** start **
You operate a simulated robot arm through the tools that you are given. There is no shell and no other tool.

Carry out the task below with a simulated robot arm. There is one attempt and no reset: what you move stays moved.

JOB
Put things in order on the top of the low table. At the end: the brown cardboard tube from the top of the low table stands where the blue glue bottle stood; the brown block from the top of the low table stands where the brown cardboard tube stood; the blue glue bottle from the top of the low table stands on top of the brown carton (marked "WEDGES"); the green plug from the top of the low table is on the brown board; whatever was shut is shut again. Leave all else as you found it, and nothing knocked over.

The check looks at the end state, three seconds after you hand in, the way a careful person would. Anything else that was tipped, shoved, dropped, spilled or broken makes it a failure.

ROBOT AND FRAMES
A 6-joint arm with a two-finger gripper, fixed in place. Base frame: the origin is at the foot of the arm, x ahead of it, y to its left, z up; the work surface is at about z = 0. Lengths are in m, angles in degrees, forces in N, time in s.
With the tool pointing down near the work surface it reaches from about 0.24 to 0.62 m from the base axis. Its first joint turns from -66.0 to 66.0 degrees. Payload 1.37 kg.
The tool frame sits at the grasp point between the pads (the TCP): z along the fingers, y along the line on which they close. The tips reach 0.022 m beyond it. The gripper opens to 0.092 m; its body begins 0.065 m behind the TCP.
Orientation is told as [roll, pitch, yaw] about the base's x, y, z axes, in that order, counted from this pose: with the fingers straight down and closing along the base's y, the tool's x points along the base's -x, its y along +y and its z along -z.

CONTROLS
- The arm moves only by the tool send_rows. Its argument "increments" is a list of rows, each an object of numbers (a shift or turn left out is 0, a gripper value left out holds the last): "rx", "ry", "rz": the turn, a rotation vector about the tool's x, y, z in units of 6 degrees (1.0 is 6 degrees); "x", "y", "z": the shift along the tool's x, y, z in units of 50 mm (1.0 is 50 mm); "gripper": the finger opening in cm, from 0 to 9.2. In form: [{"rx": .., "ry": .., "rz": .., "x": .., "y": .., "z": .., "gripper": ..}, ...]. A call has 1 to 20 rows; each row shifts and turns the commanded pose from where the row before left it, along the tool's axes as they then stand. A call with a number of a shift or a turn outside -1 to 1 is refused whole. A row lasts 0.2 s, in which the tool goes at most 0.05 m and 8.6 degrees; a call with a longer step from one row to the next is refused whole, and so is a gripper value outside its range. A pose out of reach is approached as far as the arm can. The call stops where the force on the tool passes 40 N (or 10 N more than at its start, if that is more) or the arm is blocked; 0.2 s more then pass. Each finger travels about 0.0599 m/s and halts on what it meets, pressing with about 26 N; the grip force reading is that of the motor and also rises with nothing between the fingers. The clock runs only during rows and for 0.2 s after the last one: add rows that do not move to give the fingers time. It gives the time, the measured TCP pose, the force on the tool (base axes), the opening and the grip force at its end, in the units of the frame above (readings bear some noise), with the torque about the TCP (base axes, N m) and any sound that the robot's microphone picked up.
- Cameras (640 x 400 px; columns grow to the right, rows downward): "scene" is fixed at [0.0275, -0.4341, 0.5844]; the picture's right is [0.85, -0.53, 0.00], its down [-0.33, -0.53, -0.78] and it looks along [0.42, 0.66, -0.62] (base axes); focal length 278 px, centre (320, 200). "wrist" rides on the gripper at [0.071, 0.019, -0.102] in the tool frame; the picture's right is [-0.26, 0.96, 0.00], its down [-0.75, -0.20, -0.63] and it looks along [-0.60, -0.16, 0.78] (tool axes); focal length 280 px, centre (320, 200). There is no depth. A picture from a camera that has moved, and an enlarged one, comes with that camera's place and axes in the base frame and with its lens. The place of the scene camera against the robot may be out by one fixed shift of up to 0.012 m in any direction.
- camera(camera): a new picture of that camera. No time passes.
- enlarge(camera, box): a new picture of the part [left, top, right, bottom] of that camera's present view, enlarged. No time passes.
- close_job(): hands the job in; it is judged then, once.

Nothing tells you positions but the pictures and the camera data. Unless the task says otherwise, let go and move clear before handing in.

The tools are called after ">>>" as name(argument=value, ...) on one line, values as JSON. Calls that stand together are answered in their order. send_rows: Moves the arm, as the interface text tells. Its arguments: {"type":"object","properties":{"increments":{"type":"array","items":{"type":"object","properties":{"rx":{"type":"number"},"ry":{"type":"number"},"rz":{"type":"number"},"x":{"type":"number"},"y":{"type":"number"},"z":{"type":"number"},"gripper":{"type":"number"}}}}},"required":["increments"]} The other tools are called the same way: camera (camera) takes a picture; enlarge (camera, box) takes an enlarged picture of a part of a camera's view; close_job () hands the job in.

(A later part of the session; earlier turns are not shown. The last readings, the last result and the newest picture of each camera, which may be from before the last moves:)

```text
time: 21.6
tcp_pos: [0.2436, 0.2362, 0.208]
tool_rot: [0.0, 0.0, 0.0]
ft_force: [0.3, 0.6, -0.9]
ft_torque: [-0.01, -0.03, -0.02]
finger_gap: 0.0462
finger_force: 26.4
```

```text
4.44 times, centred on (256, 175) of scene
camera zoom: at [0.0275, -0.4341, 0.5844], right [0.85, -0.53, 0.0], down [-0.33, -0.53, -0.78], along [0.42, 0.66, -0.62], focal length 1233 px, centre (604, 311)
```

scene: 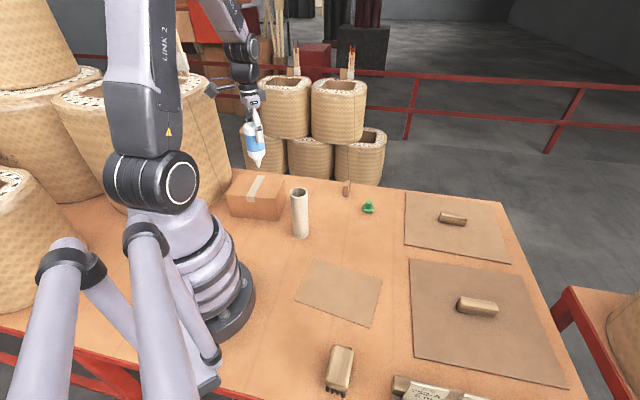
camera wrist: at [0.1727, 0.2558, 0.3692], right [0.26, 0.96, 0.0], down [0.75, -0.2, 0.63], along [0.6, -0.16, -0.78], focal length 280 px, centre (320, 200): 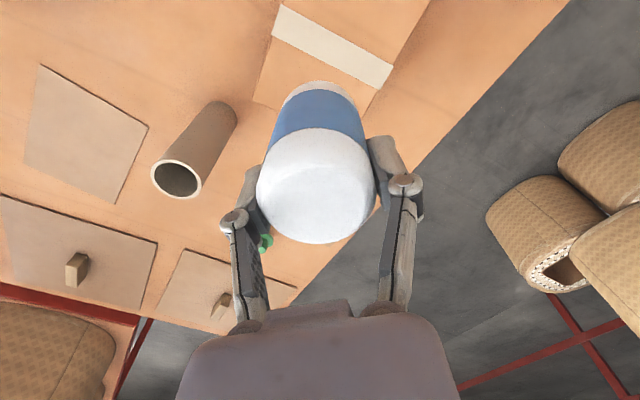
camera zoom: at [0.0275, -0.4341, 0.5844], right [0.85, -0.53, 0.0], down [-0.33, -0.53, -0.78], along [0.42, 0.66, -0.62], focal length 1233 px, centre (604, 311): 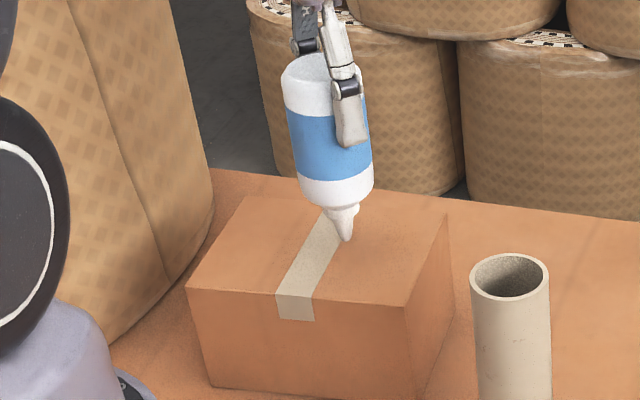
** end **
• **TASK PROMPT**
Pick out each line that holds the string "order".

• **THE OUTPUT**
Put things in order on the top of the low table. At the end: the brown cardboard tube from the top of the low table stands where the blue glue bottle stood; the brown block from the top of the low table stands where the brown cardboard tube stood; the blue glue bottle from the top of the low table stands on top of the brown carton (marked "WEDGES"); the green plug from the top of the low table is on the brown board; whatever was shut is shut again. Leave all else as you found it, and nothing knocked over.
Orientation is told as [roll, pitch, yaw] about the base's x, y, z axes, in that order, counted from this pose: with the fingers straight down and closing along the base's y, the tool's x points along the base's -x, its y along +y and its z along -z.
The tools are called after ">>>" as name(argument=value, ...) on one line, values as JSON. Calls that stand together are answered in their order. send_rows: Moves the arm, as the interface text tells. Its arguments: {"type":"object","properties":{"increments":{"type":"array","items":{"type":"object","properties":{"rx":{"type":"number"},"ry":{"type":"number"},"rz":{"type":"number"},"x":{"type":"number"},"y":{"type":"number"},"z":{"type":"number"},"gripper":{"type":"number"}}}}},"required":["increments"]} The other tools are called the same way: camera (camera) takes a picture; enlarge (camera, box) takes an enlarged picture of a part of a camera's view; close_job () hands the job in.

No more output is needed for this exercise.